In another embodiment as illustrated in FIG. 6, multiple PMUs 150 are connected for communications over a wide area network (WAN) 152. Each of the PMUs 150 are associated with a secured portion of a power system. Each of the PMUs 150 are adapted to measure or derive synchronized phasors. PMU may further be adapted to measure and/or derive other power system values, including but not limited to frequency, voltage magnitude and angle, current magnitude and angle, change in frequency over time, digital values, analog scalar quantities and values derived from power system quantities. Accordingly, power system data as defined herein may include both synchronized phasors and also the other power system values as defined above. Each of the PMUs 150 may be on the same or even different power system grids. The power system data measured or derived by the PMUs 150 may further be associated with a time-element as discussed above (e.g., using a high-accuracy clock associated therewith).

For communication over the WAN 152, serial data is converted for Ethernet data transmission via an Ethernet transceiver for serial-only PMUs. Alternatively, for Ethernet native PMUs, such devices are directly connected to the Ethernet. Ethernet data is then sent via Transmission Control Protocol/Internet Protocol (TCP/IP), User Datagram Protocol (UDP), or other similar means over the WAN 152, which may be transmitted via several different communications media.

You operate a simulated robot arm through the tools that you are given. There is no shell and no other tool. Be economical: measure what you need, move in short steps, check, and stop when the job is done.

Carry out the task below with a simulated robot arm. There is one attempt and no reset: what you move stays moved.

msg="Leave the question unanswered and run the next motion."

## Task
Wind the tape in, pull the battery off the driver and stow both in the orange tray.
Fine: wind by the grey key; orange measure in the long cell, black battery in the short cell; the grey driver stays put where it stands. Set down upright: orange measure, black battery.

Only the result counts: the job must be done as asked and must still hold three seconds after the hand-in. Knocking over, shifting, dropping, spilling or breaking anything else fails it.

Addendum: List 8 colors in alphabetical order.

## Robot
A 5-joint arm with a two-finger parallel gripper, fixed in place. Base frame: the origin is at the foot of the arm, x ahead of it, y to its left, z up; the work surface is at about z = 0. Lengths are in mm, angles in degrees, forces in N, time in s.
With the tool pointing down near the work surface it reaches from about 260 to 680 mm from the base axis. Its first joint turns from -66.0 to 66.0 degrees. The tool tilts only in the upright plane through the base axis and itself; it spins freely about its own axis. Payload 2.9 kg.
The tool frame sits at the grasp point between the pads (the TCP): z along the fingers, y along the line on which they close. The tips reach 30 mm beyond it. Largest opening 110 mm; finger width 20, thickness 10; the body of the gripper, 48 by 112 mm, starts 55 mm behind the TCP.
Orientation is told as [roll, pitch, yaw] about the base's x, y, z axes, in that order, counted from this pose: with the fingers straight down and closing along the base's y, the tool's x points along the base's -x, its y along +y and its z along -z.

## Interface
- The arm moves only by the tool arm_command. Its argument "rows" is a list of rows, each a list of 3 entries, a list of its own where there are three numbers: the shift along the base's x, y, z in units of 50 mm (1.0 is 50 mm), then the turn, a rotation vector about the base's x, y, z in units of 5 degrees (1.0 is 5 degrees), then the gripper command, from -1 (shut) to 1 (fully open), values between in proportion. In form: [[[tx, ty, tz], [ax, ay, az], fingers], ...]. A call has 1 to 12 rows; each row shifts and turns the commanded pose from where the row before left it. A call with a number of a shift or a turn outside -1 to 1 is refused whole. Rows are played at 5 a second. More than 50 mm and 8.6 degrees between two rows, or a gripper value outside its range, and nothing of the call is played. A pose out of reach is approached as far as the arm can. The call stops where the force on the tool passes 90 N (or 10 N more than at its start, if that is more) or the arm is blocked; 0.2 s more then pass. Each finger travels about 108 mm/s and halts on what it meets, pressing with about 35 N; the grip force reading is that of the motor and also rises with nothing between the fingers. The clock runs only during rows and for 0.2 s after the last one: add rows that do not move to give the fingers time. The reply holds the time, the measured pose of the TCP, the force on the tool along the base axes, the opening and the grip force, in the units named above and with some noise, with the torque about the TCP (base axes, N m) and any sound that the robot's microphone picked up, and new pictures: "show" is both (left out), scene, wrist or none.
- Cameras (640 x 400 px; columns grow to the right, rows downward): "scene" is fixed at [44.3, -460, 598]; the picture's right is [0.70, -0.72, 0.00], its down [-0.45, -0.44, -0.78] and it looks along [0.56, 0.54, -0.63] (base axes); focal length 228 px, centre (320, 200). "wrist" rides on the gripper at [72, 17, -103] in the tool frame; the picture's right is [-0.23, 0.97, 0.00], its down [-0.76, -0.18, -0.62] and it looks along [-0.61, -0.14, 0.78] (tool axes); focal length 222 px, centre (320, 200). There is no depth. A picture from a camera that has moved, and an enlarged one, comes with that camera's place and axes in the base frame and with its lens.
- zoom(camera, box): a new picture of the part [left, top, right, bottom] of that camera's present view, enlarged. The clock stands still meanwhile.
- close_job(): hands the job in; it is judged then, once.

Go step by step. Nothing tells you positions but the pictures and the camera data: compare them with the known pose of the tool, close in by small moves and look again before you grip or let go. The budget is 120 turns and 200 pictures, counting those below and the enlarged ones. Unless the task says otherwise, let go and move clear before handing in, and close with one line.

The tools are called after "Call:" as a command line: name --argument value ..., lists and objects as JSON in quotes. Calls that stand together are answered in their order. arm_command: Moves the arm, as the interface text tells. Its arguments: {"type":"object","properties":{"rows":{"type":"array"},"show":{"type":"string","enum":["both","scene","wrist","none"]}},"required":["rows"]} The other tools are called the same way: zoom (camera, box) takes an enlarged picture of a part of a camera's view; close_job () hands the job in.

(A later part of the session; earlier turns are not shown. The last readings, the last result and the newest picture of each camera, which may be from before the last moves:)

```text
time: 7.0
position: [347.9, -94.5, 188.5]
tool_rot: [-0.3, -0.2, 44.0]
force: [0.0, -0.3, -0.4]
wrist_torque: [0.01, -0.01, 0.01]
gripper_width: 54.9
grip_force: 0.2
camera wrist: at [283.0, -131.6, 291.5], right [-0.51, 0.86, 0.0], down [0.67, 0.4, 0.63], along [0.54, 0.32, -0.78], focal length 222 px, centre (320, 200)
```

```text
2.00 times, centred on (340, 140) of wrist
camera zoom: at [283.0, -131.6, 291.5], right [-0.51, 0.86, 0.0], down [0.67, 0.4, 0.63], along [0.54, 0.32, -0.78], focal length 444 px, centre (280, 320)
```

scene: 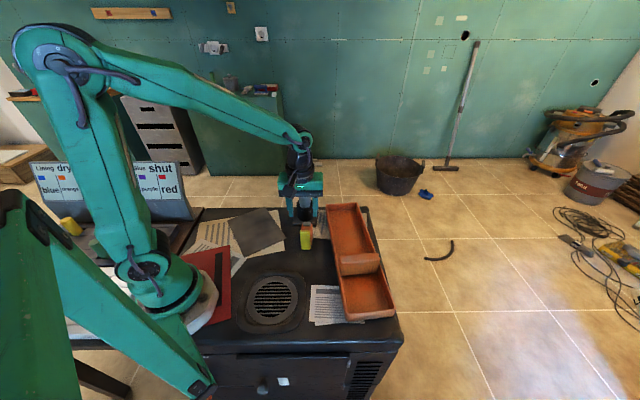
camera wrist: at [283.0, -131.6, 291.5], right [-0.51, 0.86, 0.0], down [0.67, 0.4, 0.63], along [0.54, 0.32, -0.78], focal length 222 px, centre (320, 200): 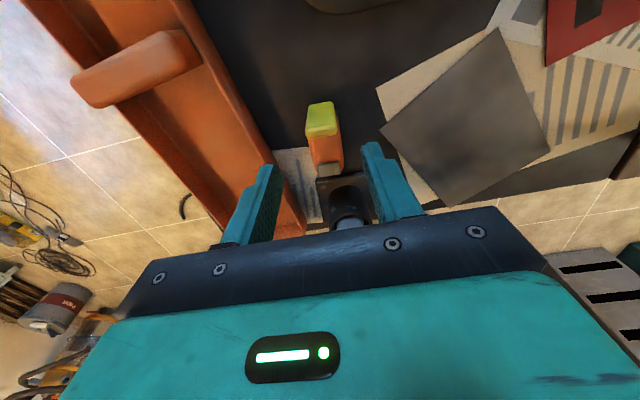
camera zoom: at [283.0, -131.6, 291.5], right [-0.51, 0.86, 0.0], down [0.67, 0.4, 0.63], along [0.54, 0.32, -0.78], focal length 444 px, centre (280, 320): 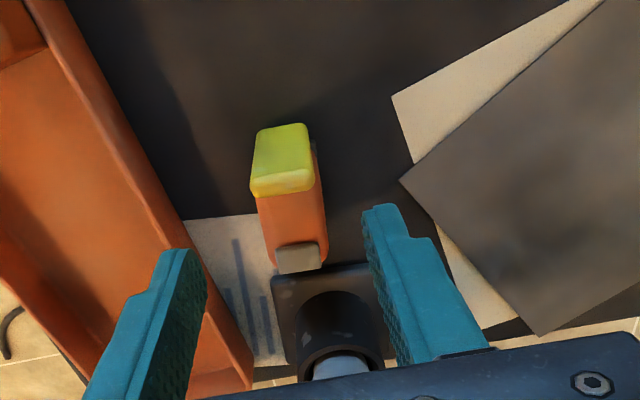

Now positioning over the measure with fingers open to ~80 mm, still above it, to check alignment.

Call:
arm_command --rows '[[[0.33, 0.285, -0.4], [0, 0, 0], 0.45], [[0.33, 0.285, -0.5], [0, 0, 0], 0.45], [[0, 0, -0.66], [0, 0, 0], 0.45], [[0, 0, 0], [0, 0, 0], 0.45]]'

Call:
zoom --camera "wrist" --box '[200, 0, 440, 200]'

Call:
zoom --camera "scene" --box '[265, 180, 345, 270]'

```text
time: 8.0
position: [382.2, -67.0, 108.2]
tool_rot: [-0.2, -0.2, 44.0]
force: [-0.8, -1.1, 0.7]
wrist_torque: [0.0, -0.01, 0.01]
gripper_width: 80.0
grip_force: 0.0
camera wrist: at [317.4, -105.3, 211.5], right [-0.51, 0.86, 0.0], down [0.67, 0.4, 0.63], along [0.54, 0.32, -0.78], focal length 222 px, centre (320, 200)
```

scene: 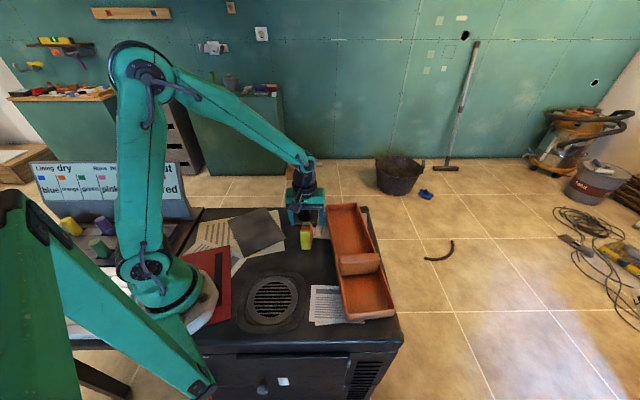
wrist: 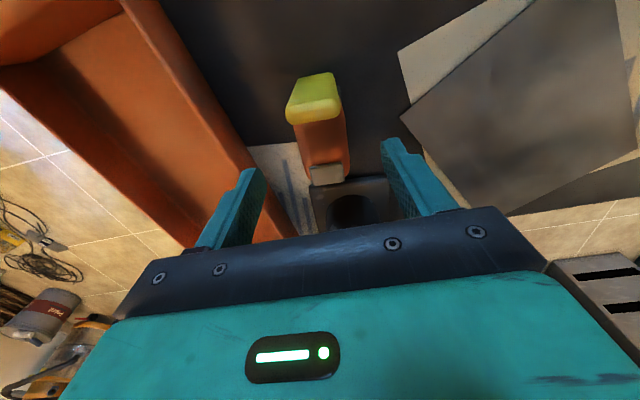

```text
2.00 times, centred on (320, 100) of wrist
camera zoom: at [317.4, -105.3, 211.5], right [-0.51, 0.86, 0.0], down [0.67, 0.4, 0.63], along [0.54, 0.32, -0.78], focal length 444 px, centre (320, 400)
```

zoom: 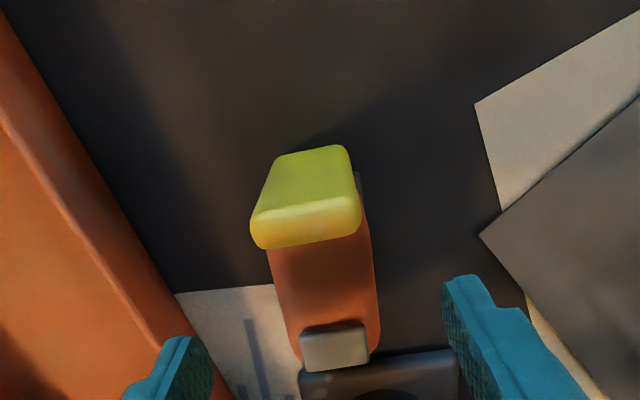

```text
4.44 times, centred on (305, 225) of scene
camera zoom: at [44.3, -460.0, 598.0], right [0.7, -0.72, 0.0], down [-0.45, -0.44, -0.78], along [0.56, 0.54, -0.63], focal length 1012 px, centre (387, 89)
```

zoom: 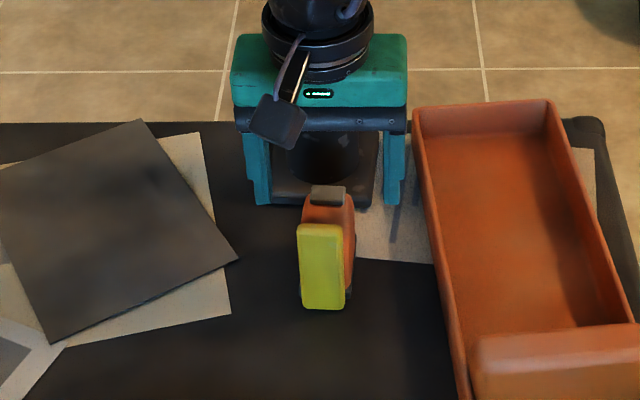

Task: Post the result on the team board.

A device for aggregating and correlating the power system data, otherwise known as a power system data concentrator 154, may be connected to the WAN 152. The power system data concentrator 154 may be adapted to aggregate among other power system data, phasor data, and be therefore referred to as a phasor data concentrator (PDC). The PDC may further be adapted to time-correlate the power system data. The PMUs 150, WAN 152 and the power system data concentrator 154 are associated with a secured portion of the power system.

The power system data is to be transferred from the secured portion of the power system to a non-secure portion of the power system. Accordingly, a server 154 may be provided including a program for transferring the aggregated time-correlated power system data from the secured portion of the power system to a non-secure network. The server 154 may be in the form of a web server. In order to maintain security between the secured portion of the power system and the non-secure network, the server may include security communications means (e.g., a Virtual Private Network (VPN) connection, firewall or other similar security means). For example, a virtual private network may be established between the PMUs 150 and the power system data concentrator 154 to create an encrypted tunnel therebetween.

The web server 156 provides the collected power system data over the non secure network (e.g., Internet 158) or other communications means to a plurality of web-based clients 160.

In yet another embodiment, the PDC 154 may be a software-based program residing in a dedicated server. Alternatively, the PDC 154 may be in another form or may reside in a computer. The PDC 154 may further be adapted to connect the PMUs 150 using TCP/IP connections over respective Ethernet connections. In one embodiment, the PDC 154 is adapted to receive power system data, which is recorded over a select period of time. Accordingly, power system data may be recorded in a buffer or otherwise be stored in a database. The stored power system data may be used to provide historical data or trend information.

As discussed above, the PDC 154 is adapted to receive power system data. For example, the power system data may include an embedded time stamp. The time stamp provides an absolute reference to which all data can be compared to provide relative reference between different data for indication of phase angle shift, error in time alignment, and error in phase angle. The time stamp may be in the form of a second of century (SOC), wherein a unique message label, message number or fractional second for further subdividing the SOC is implemented. For example, at data reception, the PDC 154 may correlate each message using the SOC and message number in a selected buffering system.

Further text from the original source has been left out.